Source data:
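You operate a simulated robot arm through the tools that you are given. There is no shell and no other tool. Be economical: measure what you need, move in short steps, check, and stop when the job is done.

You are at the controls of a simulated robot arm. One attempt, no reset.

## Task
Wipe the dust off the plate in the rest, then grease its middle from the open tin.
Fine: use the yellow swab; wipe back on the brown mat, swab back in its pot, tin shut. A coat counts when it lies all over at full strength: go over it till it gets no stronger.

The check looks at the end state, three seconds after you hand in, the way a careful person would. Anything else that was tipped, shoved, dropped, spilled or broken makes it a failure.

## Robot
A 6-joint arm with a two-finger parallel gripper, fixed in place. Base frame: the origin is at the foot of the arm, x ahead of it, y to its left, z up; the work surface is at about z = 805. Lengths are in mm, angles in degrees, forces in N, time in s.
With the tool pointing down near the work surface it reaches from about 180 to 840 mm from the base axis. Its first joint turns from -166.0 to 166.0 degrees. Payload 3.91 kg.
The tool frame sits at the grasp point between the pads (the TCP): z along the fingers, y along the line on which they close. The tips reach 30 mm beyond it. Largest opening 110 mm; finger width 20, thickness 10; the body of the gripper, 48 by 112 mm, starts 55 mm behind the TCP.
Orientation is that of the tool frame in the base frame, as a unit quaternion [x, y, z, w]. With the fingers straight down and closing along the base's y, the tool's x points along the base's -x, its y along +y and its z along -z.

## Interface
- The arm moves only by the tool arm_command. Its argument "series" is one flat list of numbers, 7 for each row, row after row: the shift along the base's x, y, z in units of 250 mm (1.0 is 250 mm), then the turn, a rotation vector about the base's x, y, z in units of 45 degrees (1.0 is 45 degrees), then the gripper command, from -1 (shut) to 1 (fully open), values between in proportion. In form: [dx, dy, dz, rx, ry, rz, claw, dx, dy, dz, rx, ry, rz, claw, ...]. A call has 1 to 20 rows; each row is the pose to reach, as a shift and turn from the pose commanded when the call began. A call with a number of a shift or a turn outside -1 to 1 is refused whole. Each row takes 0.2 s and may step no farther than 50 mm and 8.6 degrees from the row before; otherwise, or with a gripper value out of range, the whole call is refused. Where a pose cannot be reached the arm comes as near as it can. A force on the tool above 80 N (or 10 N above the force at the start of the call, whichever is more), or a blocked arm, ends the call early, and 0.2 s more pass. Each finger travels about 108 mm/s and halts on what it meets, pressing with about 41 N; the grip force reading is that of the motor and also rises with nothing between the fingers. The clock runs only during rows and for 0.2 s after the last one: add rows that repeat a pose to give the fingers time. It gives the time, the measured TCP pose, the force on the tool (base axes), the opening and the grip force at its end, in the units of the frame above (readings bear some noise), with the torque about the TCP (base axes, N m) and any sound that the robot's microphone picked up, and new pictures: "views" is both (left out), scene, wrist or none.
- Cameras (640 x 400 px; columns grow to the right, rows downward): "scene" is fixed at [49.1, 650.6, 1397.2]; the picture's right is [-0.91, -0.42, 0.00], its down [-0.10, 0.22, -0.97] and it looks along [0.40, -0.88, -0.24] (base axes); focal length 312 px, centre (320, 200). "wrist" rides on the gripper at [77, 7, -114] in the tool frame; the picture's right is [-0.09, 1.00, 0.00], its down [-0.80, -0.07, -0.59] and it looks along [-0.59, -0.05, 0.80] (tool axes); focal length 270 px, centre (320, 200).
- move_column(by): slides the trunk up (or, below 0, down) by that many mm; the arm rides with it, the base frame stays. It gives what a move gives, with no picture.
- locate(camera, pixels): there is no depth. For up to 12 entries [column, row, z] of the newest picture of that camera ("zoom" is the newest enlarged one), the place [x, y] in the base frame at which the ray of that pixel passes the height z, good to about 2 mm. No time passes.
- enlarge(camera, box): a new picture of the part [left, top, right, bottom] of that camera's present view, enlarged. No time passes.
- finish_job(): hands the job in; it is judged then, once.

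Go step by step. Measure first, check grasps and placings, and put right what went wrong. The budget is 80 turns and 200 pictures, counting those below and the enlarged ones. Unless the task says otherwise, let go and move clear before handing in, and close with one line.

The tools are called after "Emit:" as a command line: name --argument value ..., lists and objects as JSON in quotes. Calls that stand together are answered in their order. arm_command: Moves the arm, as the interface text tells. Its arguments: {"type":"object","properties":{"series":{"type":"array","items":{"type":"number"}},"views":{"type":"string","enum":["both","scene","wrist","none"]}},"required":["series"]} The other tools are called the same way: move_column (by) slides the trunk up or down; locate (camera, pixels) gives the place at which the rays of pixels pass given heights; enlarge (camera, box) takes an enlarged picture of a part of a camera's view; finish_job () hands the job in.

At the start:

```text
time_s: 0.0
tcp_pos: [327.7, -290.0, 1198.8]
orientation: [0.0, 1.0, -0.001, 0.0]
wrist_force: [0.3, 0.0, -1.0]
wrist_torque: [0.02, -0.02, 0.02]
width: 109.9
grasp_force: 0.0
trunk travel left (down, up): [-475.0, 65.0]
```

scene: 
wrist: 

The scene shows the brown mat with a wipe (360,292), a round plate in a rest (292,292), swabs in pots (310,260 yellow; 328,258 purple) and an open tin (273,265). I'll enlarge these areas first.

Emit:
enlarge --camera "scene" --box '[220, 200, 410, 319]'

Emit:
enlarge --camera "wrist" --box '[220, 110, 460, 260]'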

Problem requirements:
Write out the data exactly as it stands.

The reply:
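You operate a simulated robot arm through the tools that you are given. There is no shell and no other tool. Be economical: measure what you need, move in short steps, check, and stop when the job is done.

You are at the controls of a simulated robot arm. One attempt, no reset.

## Task
Wipe the dust off the plate in the rest, then grease its middle from the open tin.
Fine: use the yellow swab; wipe back on the brown mat, swab back in its pot, tin shut. A coat counts when it lies all over at full strength: go over it till it gets no stronger.

The check looks at the end state, three seconds after you hand in, the way a careful person would. Anything else that was tipped, shoved, dropped, spilled or broken makes it a failure.

## Robot
A 6-joint arm with a two-finger parallel gripper, fixed in place. Base frame: the origin is at the foot of the arm, x ahead of it, y to its left, z up; the work surface is at about z = 805. Lengths are in mm, angles in degrees, forces in N, time in s.
With the tool pointing down near the work surface it reaches from about 180 to 840 mm from the base axis. Its first joint turns from -166.0 to 166.0 degrees. Payload 3.91 kg.
The tool frame sits at the grasp point between the pads (the TCP): z along the fingers, y along the line on which they close. The tips reach 30 mm beyond it. Largest opening 110 mm; finger width 20, thickness 10; the body of the gripper, 48 by 112 mm, starts 55 mm behind the TCP.
Orientation is that of the tool frame in the base frame, as a unit quaternion [x, y, z, w]. With the fingers straight down and closing along the base's y, the tool's x points along the base's -x, its y along +y and its z along -z.

## Interface
- The arm moves only by the tool arm_command. Its argument "series" is one flat list of numbers, 7 for each row, row after row: the shift along the base's x, y, z in units of 250 mm (1.0 is 250 mm), then the turn, a rotation vector about the base's x, y, z in units of 45 degrees (1.0 is 45 degrees), then the gripper command, from -1 (shut) to 1 (fully open), values between in proportion. In form: [dx, dy, dz, rx, ry, rz, claw, dx, dy, dz, rx, ry, rz, claw, ...]. A call has 1 to 20 rows; each row is the pose to reach, as a shift and turn from the pose commanded when the call began. A call with a number of a shift or a turn outside -1 to 1 is refused whole. Each row takes 0.2 s and may step no farther than 50 mm and 8.6 degrees from the row before; otherwise, or with a gripper value out of range, the whole call is refused. Where a pose cannot be reached the arm comes as near as it can. A force on the tool above 80 N (or 10 N above the force at the start of the call, whichever is more), or a blocked arm, ends the call early, and 0.2 s more pass. Each finger travels about 108 mm/s and halts on what it meets, pressing with about 41 N; the grip force reading is that of the motor and also rises with nothing between the fingers. The clock runs only during rows and for 0.2 s after the last one: add rows that repeat a pose to give the fingers time. It gives the time, the measured TCP pose, the force on the tool (base axes), the opening and the grip force at its end, in the units of the frame above (readings bear some noise), with the torque about the TCP (base axes, N m) and any sound that the robot's microphone picked up, and new pictures: "views" is both (left out), scene, wrist or none.
- Cameras (640 x 400 px; columns grow to the right, rows downward): "scene" is fixed at [49.1, 650.6, 1397.2]; the picture's right is [-0.91, -0.42, 0.00], its down [-0.10, 0.22, -0.97] and it looks along [0.40, -0.88, -0.24] (base axes); focal length 312 px, centre (320, 200). "wrist" rides on the gripper at [77, 7, -114] in the tool frame; the picture's right is [-0.09, 1.00, 0.00], its down [-0.80, -0.07, -0.59] and it looks along [-0.59, -0.05, 0.80] (tool axes); focal length 270 px, centre (320, 200).
- move_column(by): slides the trunk up (or, below 0, down) by that many mm; the arm rides with it, the base frame stays. It gives what a move gives, with no picture.
- locate(camera, pixels): there is no depth. For up to 12 entries [column, row, z] of the newest picture of that camera ("zoom" is the newest enlarged one), the place [x, y] in the base frame at which the ray of that pixel passes the height z, good to about 2 mm. No time passes.
- enlarge(camera, box): a new picture of the part [left, top, right, bottom] of that camera's present view, enlarged. No time passes.
- finish_job(): hands the job in; it is judged then, once.

Go step by step. Measure first, check grasps and placings, and put right what went wrong. The budget is 80 turns and 200 pictures, counting those below and the enlarged ones. Unless the task says otherwise, let go and move clear before handing in, and close with one line.

The tools are called after "Emit:" as a command line: name --argument value ..., lists and objects as JSON in quotes. Calls that stand together are answered in their order. arm_command: Moves the arm, as the interface text tells. Its arguments: {"type":"object","properties":{"series":{"type":"array","items":{"type":"number"}},"views":{"type":"string","enum":["both","scene","wrist","none"]}},"required":["series"]} The other tools are called the same way: move_column (by) slides the trunk up or down; locate (camera, pixels) gives the place at which the rays of pixels pass given heights; enlarge (camera, box) takes an enlarged picture of a part of a camera's view; finish_job () hands the job in.

At the start:

```text
time_s: 0.0
tcp_pos: [327.7, -290.0, 1198.8]
orientation: [0.0, 1.0, -0.001, 0.0]
wrist_force: [0.3, 0.0, -1.0]
wrist_torque: [0.02, -0.02, 0.02]
width: 109.9
grasp_force: 0.0
trunk travel left (down, up): [-475.0, 65.0]
```

scene: 
wrist: 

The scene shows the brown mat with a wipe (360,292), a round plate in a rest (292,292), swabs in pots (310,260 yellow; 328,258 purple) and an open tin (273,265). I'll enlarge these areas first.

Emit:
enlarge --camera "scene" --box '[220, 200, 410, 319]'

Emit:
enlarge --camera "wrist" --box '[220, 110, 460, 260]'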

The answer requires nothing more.